I am currently creating something that has been inspired by another library. It is a complete rewrite on another platform – yet, has the same purpose and functionality and is written in the same language. As far as I understand it, this is still considered a derivative work.
The original piece is licensed under the Apache 2.0 license.
Which steps do I need to take now when publishing my source under the Apache 2.0 license?
Do I have to maintain copyright notices?
If so, it can’t obviously be in the source files (which are all new and cannot be mapped to the original piece).
What do I have to do to be on the safe side? What do I have to include when I distribute the sources?
1
If you only copied ideas from the original library and no actual source code, then your library is not a derived work as far as copyrights are concerned.
Copyrights are about the actual source code, not about the ideas/concepts that are represented in that source code. To protect those ideas/concepts, you need to turn to other intellectual property laws, such as trademarks and patents.
So, if your library is really a full rewrite (no traces of the original can be found), then you can release your library under any license you want, because you own the copyrights to it.
To be nice, you could mention the original library (possibly with a link) in your documentation as being your inspiration.
2
One of the key differences between patents and copyright is originality.
In copyright, if you can prove originality, then you can not infringe on someone else’s work no matter how similar (or even identical).

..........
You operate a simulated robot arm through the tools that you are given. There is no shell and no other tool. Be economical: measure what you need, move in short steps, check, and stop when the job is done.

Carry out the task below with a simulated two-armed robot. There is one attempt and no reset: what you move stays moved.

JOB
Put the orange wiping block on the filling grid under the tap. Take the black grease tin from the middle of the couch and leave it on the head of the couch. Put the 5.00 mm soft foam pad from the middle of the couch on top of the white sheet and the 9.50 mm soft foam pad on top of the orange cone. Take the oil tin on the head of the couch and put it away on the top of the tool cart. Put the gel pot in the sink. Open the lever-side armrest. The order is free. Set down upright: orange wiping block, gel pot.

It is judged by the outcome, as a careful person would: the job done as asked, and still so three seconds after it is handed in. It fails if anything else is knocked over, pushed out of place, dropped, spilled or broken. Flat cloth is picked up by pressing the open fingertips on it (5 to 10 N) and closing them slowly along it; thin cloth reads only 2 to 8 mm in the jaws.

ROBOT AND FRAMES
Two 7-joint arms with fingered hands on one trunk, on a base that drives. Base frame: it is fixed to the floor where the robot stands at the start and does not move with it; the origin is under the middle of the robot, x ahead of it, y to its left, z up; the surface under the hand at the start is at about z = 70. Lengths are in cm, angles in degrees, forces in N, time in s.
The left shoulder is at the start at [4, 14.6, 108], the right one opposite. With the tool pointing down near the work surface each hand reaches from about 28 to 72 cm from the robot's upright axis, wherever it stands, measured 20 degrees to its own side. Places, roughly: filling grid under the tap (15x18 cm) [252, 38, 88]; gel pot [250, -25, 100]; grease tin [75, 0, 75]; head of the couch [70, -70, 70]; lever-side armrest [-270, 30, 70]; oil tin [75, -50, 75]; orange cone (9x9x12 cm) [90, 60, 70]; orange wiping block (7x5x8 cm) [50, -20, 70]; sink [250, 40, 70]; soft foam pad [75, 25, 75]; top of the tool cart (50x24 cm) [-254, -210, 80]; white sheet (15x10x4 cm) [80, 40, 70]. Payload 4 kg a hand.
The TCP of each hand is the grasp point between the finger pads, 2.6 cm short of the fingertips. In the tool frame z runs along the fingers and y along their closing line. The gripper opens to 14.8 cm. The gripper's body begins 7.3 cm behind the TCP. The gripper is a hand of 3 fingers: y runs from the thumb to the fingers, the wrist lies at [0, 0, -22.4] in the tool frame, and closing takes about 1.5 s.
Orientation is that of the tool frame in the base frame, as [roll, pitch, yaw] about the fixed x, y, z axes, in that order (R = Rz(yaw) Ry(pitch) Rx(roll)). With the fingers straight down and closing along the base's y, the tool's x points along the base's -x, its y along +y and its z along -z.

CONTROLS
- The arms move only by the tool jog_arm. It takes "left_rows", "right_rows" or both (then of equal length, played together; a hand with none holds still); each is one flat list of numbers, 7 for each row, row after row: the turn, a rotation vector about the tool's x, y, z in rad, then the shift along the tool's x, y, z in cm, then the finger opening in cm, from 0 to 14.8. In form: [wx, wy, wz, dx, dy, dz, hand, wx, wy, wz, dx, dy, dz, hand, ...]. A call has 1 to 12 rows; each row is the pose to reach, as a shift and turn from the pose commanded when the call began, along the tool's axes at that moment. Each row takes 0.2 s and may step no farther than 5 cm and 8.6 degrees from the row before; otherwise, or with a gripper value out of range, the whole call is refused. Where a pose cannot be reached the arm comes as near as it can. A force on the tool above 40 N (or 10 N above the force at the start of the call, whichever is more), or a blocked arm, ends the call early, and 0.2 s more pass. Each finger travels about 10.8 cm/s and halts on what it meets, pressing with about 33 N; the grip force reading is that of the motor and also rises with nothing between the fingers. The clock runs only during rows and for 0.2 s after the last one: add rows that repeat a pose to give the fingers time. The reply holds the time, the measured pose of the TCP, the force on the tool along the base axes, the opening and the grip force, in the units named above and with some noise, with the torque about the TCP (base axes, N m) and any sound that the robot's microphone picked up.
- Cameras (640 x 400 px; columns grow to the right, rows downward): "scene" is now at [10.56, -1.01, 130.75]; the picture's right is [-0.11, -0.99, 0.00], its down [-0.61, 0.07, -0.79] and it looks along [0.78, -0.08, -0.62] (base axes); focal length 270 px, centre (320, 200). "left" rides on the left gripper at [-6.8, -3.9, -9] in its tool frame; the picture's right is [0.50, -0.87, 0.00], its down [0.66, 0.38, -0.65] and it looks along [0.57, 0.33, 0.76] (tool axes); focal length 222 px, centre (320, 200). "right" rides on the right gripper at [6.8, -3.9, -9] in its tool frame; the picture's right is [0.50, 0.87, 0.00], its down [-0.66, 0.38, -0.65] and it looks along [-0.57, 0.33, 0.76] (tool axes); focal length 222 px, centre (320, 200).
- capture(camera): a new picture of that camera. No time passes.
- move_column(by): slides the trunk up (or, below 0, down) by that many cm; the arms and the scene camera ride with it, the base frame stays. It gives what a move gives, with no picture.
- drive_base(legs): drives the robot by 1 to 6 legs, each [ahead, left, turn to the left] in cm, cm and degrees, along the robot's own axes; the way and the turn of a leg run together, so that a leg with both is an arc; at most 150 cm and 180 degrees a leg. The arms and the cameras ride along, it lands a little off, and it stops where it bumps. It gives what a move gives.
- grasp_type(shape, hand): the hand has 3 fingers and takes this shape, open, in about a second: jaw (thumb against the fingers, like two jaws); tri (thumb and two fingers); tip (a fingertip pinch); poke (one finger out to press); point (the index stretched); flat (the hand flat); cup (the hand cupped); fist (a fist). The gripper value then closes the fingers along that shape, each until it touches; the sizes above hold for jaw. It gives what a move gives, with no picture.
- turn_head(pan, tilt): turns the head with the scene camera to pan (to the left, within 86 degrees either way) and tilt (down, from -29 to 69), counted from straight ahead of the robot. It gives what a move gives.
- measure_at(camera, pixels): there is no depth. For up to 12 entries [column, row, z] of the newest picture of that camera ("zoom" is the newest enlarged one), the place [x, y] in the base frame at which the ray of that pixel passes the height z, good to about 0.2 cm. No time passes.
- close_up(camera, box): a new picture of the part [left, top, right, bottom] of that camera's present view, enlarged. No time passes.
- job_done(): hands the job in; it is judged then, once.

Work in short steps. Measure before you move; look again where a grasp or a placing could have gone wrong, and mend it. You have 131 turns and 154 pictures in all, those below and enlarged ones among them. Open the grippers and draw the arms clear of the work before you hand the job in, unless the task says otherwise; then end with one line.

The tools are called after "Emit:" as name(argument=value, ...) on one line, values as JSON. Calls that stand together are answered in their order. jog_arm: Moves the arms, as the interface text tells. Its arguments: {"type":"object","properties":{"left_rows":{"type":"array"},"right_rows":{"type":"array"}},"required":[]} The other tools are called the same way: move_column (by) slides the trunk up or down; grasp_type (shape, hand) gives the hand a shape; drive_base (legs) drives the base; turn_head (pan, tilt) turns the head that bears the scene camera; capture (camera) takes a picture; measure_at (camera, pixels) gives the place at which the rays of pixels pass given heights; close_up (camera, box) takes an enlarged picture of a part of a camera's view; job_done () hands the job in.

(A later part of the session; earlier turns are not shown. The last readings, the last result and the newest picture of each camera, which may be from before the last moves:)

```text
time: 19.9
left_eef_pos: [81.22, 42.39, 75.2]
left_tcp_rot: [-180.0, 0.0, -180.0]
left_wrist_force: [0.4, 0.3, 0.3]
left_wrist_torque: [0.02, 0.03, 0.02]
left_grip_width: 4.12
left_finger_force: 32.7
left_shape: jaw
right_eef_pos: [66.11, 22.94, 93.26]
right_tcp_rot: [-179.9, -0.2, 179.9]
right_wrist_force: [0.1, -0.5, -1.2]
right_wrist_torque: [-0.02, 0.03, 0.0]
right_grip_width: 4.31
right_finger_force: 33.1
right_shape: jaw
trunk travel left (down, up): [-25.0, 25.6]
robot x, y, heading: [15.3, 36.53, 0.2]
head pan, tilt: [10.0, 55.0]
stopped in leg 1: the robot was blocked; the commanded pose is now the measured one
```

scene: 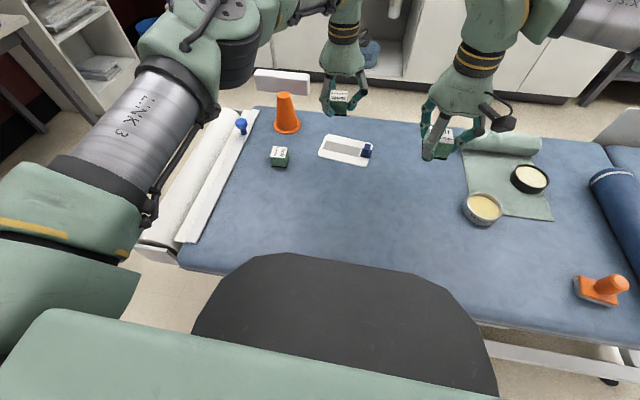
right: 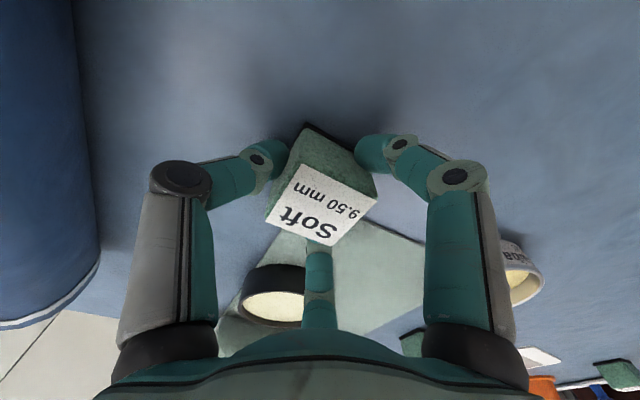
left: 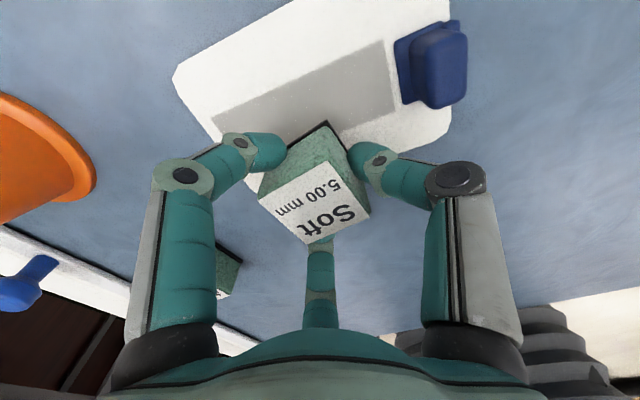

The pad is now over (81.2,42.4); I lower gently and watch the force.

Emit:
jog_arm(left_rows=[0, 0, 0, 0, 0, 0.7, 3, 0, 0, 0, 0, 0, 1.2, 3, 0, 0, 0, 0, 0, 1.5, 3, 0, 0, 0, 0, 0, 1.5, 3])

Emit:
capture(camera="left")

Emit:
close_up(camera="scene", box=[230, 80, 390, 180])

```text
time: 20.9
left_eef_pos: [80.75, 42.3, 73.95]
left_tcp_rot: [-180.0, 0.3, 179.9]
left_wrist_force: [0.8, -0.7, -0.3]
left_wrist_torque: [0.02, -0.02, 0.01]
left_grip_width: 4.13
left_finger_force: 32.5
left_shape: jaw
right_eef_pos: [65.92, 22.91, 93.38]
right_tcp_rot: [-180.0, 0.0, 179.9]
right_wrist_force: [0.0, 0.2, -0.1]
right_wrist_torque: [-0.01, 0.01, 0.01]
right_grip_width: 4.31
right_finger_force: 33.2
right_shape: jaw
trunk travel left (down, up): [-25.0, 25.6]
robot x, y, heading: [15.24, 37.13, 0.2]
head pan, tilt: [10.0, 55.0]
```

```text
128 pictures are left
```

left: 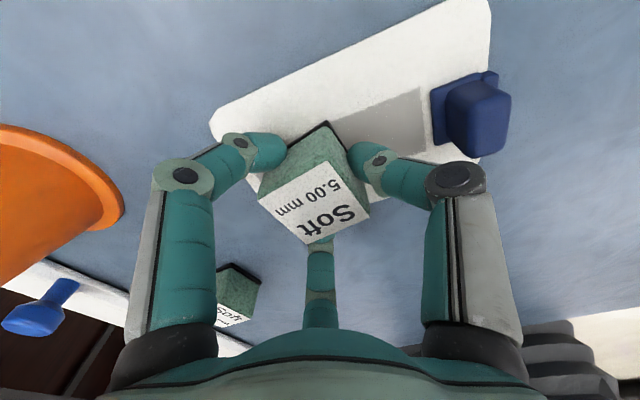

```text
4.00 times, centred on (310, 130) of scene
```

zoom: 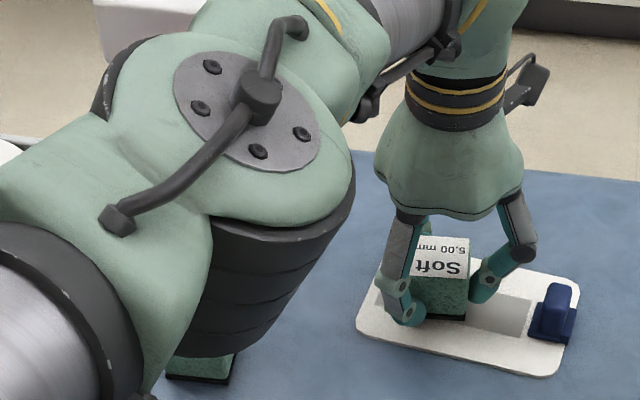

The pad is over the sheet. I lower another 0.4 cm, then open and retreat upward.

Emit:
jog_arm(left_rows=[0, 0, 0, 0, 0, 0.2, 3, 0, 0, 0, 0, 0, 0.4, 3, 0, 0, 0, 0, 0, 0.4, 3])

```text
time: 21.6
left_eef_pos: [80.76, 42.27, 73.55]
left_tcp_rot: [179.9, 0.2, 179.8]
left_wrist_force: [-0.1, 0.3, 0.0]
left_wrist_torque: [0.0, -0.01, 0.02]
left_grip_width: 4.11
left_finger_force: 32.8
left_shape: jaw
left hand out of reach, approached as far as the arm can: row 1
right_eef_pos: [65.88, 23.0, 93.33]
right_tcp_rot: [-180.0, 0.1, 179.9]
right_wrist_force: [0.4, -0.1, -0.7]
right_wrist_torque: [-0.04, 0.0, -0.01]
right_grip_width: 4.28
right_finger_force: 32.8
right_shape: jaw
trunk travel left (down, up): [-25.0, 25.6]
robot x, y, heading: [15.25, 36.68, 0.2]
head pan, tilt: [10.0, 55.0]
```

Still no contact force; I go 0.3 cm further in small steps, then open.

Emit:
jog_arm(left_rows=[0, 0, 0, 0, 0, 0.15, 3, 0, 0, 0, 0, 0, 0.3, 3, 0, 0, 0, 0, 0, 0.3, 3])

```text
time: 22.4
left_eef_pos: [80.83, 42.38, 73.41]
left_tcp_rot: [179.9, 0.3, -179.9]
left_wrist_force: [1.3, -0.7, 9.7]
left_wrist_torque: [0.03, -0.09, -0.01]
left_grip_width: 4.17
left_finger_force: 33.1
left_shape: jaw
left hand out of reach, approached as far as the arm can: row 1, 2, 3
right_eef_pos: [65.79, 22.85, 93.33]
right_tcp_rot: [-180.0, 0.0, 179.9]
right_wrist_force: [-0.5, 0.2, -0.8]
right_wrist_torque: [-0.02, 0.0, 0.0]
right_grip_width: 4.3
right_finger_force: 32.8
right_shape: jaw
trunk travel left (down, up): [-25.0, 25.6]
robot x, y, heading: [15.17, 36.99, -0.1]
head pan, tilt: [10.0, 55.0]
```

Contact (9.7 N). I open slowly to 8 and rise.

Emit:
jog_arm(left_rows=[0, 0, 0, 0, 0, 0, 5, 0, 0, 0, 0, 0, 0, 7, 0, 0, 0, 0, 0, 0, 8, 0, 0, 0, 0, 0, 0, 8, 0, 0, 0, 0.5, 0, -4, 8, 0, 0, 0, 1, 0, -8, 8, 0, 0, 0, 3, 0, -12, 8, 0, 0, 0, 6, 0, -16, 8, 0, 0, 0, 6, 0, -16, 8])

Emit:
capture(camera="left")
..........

Patents are just the opposite, once a patent has been granted, originality means nothing. If today you register a patent, and tomorrow someone wakes up and totally independently comes up with the exact same design in every particular, any usage of that design infringes upon your patent.
Patents are intended to reward sharing inventions, and is intended to prevent people from claiming afterwards that they invented it and didn’t share, but should still benefit because they are willing to share now. No patent, no protection, no patent if someone else has already patented.
Copyright is intended to reward sharing creative work, by allowing the creator to benefit from the distribution of their work. As such, if you can prove the work was created by you, you get to benefit from the distribution. Identical valid claims would result in independent rights to authorize distribution.
That said, proving originality can sometimes be hard and expensive, and the presumption is going to be that the greater the similarity, the less likely it is original.